Information shown start
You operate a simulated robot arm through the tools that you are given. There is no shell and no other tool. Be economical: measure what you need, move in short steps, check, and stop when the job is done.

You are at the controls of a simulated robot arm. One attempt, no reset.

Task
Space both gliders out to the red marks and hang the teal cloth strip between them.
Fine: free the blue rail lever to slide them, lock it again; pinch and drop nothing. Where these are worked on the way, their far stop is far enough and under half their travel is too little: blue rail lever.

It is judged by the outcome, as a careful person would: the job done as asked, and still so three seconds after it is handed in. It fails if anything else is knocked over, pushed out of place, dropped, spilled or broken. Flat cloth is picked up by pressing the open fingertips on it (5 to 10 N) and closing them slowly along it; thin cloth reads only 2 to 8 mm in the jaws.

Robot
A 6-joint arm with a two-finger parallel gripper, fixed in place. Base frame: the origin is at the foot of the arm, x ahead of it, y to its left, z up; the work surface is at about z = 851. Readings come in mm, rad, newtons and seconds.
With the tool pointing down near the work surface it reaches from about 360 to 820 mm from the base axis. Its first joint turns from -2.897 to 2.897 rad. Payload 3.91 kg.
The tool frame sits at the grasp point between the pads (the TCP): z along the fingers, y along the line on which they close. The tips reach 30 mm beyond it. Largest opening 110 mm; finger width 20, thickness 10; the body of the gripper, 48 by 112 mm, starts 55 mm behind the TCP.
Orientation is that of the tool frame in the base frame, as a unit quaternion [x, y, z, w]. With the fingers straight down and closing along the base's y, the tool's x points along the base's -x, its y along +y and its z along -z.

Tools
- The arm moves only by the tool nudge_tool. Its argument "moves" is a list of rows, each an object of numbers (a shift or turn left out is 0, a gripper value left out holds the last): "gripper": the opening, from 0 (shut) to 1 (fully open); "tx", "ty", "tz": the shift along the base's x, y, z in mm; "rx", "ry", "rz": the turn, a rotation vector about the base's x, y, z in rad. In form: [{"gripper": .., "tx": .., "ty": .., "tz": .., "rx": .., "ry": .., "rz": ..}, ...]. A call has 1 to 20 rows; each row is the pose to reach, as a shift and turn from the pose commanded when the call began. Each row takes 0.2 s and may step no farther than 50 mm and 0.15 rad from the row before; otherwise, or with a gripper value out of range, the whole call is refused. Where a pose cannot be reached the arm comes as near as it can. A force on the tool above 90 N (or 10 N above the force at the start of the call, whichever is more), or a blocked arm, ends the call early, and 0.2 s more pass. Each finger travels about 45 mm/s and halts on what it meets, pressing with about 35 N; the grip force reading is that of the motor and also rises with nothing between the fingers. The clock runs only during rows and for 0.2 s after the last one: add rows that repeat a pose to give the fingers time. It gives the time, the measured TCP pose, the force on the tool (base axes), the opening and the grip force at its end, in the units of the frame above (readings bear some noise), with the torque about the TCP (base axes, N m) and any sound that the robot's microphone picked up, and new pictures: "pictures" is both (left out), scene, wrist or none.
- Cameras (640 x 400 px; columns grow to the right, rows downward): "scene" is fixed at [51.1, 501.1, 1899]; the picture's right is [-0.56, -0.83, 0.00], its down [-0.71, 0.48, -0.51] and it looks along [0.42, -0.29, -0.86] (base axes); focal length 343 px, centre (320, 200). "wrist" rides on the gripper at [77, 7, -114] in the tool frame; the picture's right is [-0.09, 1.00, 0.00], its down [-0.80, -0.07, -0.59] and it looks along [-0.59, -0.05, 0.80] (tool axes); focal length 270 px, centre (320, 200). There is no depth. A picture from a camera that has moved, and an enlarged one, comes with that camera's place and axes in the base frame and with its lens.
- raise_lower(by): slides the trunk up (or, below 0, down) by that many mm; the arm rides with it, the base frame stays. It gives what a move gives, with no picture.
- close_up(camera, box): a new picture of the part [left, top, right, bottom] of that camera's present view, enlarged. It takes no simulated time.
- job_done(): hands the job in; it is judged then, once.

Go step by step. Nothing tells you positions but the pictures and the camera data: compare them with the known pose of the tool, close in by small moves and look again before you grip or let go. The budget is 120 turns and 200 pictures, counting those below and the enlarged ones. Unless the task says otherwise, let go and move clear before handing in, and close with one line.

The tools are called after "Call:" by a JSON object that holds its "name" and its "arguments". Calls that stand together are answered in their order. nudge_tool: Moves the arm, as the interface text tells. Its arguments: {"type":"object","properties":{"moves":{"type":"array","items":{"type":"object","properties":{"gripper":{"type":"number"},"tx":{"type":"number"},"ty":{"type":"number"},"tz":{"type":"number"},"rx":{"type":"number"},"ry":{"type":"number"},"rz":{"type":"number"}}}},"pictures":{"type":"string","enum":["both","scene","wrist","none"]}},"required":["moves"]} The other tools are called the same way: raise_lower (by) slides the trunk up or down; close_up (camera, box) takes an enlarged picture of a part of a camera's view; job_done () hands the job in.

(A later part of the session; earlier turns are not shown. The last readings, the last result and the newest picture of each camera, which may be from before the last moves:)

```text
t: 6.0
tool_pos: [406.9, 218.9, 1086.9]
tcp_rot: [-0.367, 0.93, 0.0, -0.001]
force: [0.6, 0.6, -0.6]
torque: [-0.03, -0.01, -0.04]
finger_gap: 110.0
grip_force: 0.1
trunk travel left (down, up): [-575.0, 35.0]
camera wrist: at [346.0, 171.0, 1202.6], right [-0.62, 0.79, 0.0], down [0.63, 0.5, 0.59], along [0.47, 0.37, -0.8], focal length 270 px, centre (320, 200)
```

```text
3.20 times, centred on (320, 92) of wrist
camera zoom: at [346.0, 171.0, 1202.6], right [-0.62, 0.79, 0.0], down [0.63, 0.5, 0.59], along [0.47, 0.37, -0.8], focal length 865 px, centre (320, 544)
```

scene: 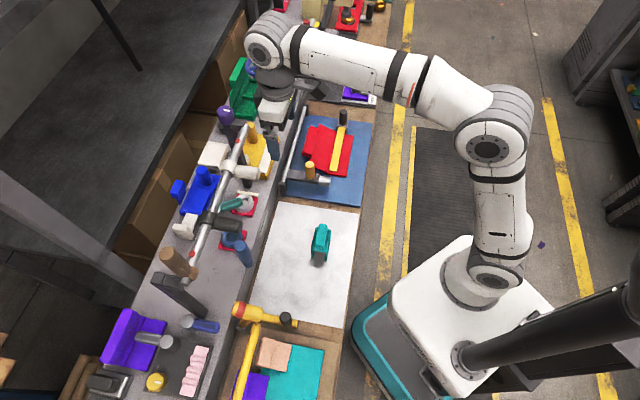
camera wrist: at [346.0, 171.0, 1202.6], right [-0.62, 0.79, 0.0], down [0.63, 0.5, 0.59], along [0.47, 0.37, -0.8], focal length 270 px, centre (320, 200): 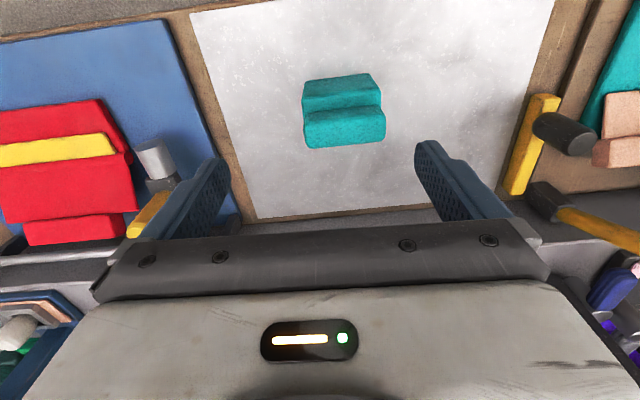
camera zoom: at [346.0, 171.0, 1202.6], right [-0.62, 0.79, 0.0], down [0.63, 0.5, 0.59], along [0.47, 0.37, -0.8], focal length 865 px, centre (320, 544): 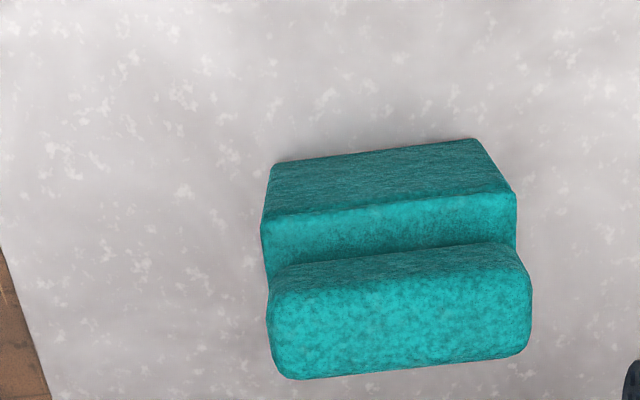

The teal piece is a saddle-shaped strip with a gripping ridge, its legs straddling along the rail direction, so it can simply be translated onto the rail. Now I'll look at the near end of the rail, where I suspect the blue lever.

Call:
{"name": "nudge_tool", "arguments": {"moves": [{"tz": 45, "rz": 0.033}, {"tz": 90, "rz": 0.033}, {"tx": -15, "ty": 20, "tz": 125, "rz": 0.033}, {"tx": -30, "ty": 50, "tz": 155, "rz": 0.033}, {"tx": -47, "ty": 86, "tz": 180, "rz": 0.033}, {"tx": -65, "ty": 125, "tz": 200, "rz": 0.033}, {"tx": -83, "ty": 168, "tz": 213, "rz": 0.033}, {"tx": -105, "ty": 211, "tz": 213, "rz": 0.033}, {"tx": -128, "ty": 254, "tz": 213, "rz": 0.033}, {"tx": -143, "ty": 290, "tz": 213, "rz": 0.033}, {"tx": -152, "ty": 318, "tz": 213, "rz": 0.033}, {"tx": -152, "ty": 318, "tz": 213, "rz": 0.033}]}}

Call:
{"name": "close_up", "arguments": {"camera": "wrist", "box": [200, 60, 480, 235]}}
Information shown end
Problem to work on | Pictures are excluded; output everything else in the data verbatim. Return a JSON list in which every string is one line; blank lines are skipped.

Task solution |
[
  "You operate a simulated robot arm through the tools that you are given. There is no shell and no other tool. Be economical: measure what you need, move in short steps, check, and stop when the job is done.",
  "You are at the controls of a simulated robot arm. One attempt, no reset.",
  "Task",
  "Space both gliders out to the red marks and hang the teal cloth strip between them.",
  "Fine: free the blue rail lever to slide them, lock it again; pinch and drop nothing. Where these are worked on the way, their far stop is far enough and under half their travel is too little: blue rail lever.",
  "It is judged by the outcome, as a careful person would: the job done as asked, and still so three seconds after it is handed in. It fails if anything else is knocked over, pushed out of place, dropped, spilled or broken. Flat cloth is picked up by pressing the open fingertips on it (5 to 10 N) and closing them slowly along it; thin cloth reads only 2 to 8 mm in the jaws.",
  "Robot",
  "A 6-joint arm with a two-finger parallel gripper, fixed in place. Base frame: the origin is at the foot of the arm, x ahead of it, y to its left, z up; the work surface is at about z = 851. Readings come in mm, rad, newtons and seconds.",
  "With the tool pointing down near the work surface it reaches from about 360 to 820 mm from the base axis. Its first joint turns from -2.897 to 2.897 rad. Payload 3.91 kg.",
  "The tool frame sits at the grasp point between the pads (the TCP): z along the fingers, y along the line on which they close. The tips reach 30 mm beyond it. Largest opening 110 mm; finger width 20, thickness 10; the body of the gripper, 48 by 112 mm, starts 55 mm behind the TCP.",
  "Orientation is that of the tool frame in the base frame, as a unit quaternion [x, y, z, w]. With the fingers straight down and closing along the base's y, the tool's x points along the base's -x, its y along +y and its z along -z.",
  "Tools",
  "- The arm moves only by the tool nudge_tool. Its argument \"moves\" is a list of rows, each an object of numbers (a shift or turn left out is 0, a gripper value left out holds the last): \"gripper\": the opening, from 0 (shut) to 1 (fully open); \"tx\", \"ty\", \"tz\": the shift along the base's x, y, z in mm; \"rx\", \"ry\", \"rz\": the turn, a rotation vector about the base's x, y, z in rad. In form: [{\"gripper\": .., \"tx\": .., \"ty\": .., \"tz\": .., \"rx\": .., \"ry\": .., \"rz\": ..}, ...]. A call has 1 to 20 rows; each row is the pose to reach, as a shift and turn from the pose commanded when the call began. Each row takes 0.2 s and may step no farther than 50 mm and 0.15 rad from the row before; otherwise, or with a gripper value out of range, the whole call is refused. Where a pose cannot be reached the arm comes as near as it can. A force on the tool above 90 N (or 10 N above the force at the start of the call, whichever is more), or a blocked arm, ends the call early, and 0.2 s more pass. Each finger travels about 45 mm/s and halts on what it meets, pressing with about 35 N; the grip force reading is that of the motor and also rises with nothing between the fingers. The clock runs only during rows and for 0.2 s after the last one: add rows that repeat a pose to give the fingers time. It gives the time, the measured TCP pose, the force on the tool (base axes), the opening and the grip force at its end, in the units of the frame above (readings bear some noise), with the torque about the TCP (base axes, N m) and any sound that the robot's microphone picked up, and new pictures: \"pictures\" is both (left out), scene, wrist or none.",
  "- Cameras (640 x 400 px; columns grow to the right, rows downward): \"scene\" is fixed at [51.1, 501.1, 1899]; the picture's right is [-0.56, -0.83, 0.00], its down [-0.71, 0.48, -0.51] and it looks along [0.42, -0.29, -0.86] (base axes); focal length 343 px, centre (320, 200). \"wrist\" rides on the gripper at [77, 7, -114] in the tool frame; the picture's right is [-0.09, 1.00, 0.00], its down [-0.80, -0.07, -0.59] and it looks along [-0.59, -0.05, 0.80] (tool axes); focal length 270 px, centre (320, 200). There is no depth. A picture from a camera that has moved, and an enlarged one, comes with that camera's place and axes in the base frame and with its lens.",
  "- raise_lower(by): slides the trunk up (or, below 0, down) by that many mm; the arm rides with it, the base frame stays. It gives what a move gives, with no picture.",
  "- close_up(camera, box): a new picture of the part [left, top, right, bottom] of that camera's present view, enlarged. It takes no simulated time.",
  "- job_done(): hands the job in; it is judged then, once.",
  "Go step by step. Nothing tells you positions but the pictures and the camera data: compare them with the known pose of the tool, close in by small moves and look again before you grip or let go. The budget is 120 turns and 200 pictures, counting those below and the enlarged ones. Unless the task says otherwise, let go and move clear before handing in, and close with one line.",
  "The tools are called after \"Call:\" by a JSON object that holds its \"name\" and its \"arguments\". Calls that stand together are answered in their order. nudge_tool: Moves the arm, as the interface text tells. Its arguments: {\"type\":\"object\",\"properties\":{\"moves\":{\"type\":\"array\",\"items\":{\"type\":\"object\",\"properties\":{\"gripper\":{\"type\":\"number\"},\"tx\":{\"type\":\"number\"},\"ty\":{\"type\":\"number\"},\"tz\":{\"type\":\"number\"},\"rx\":{\"type\":\"number\"},\"ry\":{\"type\":\"number\"},\"rz\":{\"type\":\"number\"}}}},\"pictures\":{\"type\":\"string\",\"enum\":[\"both\",\"scene\",\"wrist\",\"none\"]}},\"required\":[\"moves\"]} The other tools are called the same way: raise_lower (by) slides the trunk up or down; close_up (camera, box) takes an enlarged picture of a part of a camera's view; job_done () hands the job in.",
  "(A later part of the session; earlier turns are not shown. The last readings, the last result and the newest picture of each camera, which may be from before the last moves:)",
  "```text",
  "t: 6.0",
  "tool_pos: [406.9, 218.9, 1086.9]",
  "tcp_rot: [-0.367, 0.93, 0.0, -0.001]",
  "force: [0.6, 0.6, -0.6]",
  "torque: [-0.03, -0.01, -0.04]",
  "finger_gap: 110.0",
  "grip_force: 0.1",
  "trunk travel left (down, up): [-575.0, 35.0]",
  "camera wrist: at [346.0, 171.0, 1202.6], right [-0.62, 0.79, 0.0], down [0.63, 0.5, 0.59], along [0.47, 0.37, -0.8], focal length 270 px, centre (320, 200)",
  "```",
  "```text",
  "3.20 times, centred on (320, 92) of wrist",
  "camera zoom: at [346.0, 171.0, 1202.6], right [-0.62, 0.79, 0.0], down [0.63, 0.5, 0.59], along [0.47, 0.37, -0.8], focal length 865 px, centre (320, 544)",
  "```",
  "scene: ",
  "camera wrist: at [346.0, 171.0, 1202.6], right [-0.62, 0.79, 0.0], down [0.63, 0.5, 0.59], along [0.47, 0.37, -0.8], focal length 270 px, centre (320, 200): ",
  "camera zoom: at [346.0, 171.0, 1202.6], right [-0.62, 0.79, 0.0], down [0.63, 0.5, 0.59], along [0.47, 0.37, -0.8], focal length 865 px, centre (320, 544): ",
  "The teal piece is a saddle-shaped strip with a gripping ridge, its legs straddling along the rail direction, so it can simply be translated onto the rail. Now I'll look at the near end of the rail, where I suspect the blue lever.",
  "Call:",
  "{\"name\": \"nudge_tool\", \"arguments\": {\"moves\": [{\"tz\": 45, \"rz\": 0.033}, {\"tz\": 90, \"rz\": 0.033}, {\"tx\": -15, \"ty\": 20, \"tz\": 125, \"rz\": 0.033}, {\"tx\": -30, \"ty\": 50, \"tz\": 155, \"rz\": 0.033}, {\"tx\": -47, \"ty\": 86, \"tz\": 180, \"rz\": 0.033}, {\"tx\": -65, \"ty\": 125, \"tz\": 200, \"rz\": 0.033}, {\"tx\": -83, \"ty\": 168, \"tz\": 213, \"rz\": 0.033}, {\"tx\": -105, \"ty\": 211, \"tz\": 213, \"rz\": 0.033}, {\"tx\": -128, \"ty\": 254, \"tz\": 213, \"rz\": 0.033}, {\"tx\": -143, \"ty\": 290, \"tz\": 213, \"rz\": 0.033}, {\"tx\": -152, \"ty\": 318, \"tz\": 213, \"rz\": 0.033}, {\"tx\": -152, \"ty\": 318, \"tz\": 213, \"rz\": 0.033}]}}",
  "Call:",
  "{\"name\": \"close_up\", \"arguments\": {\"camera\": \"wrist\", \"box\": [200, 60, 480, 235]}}"
]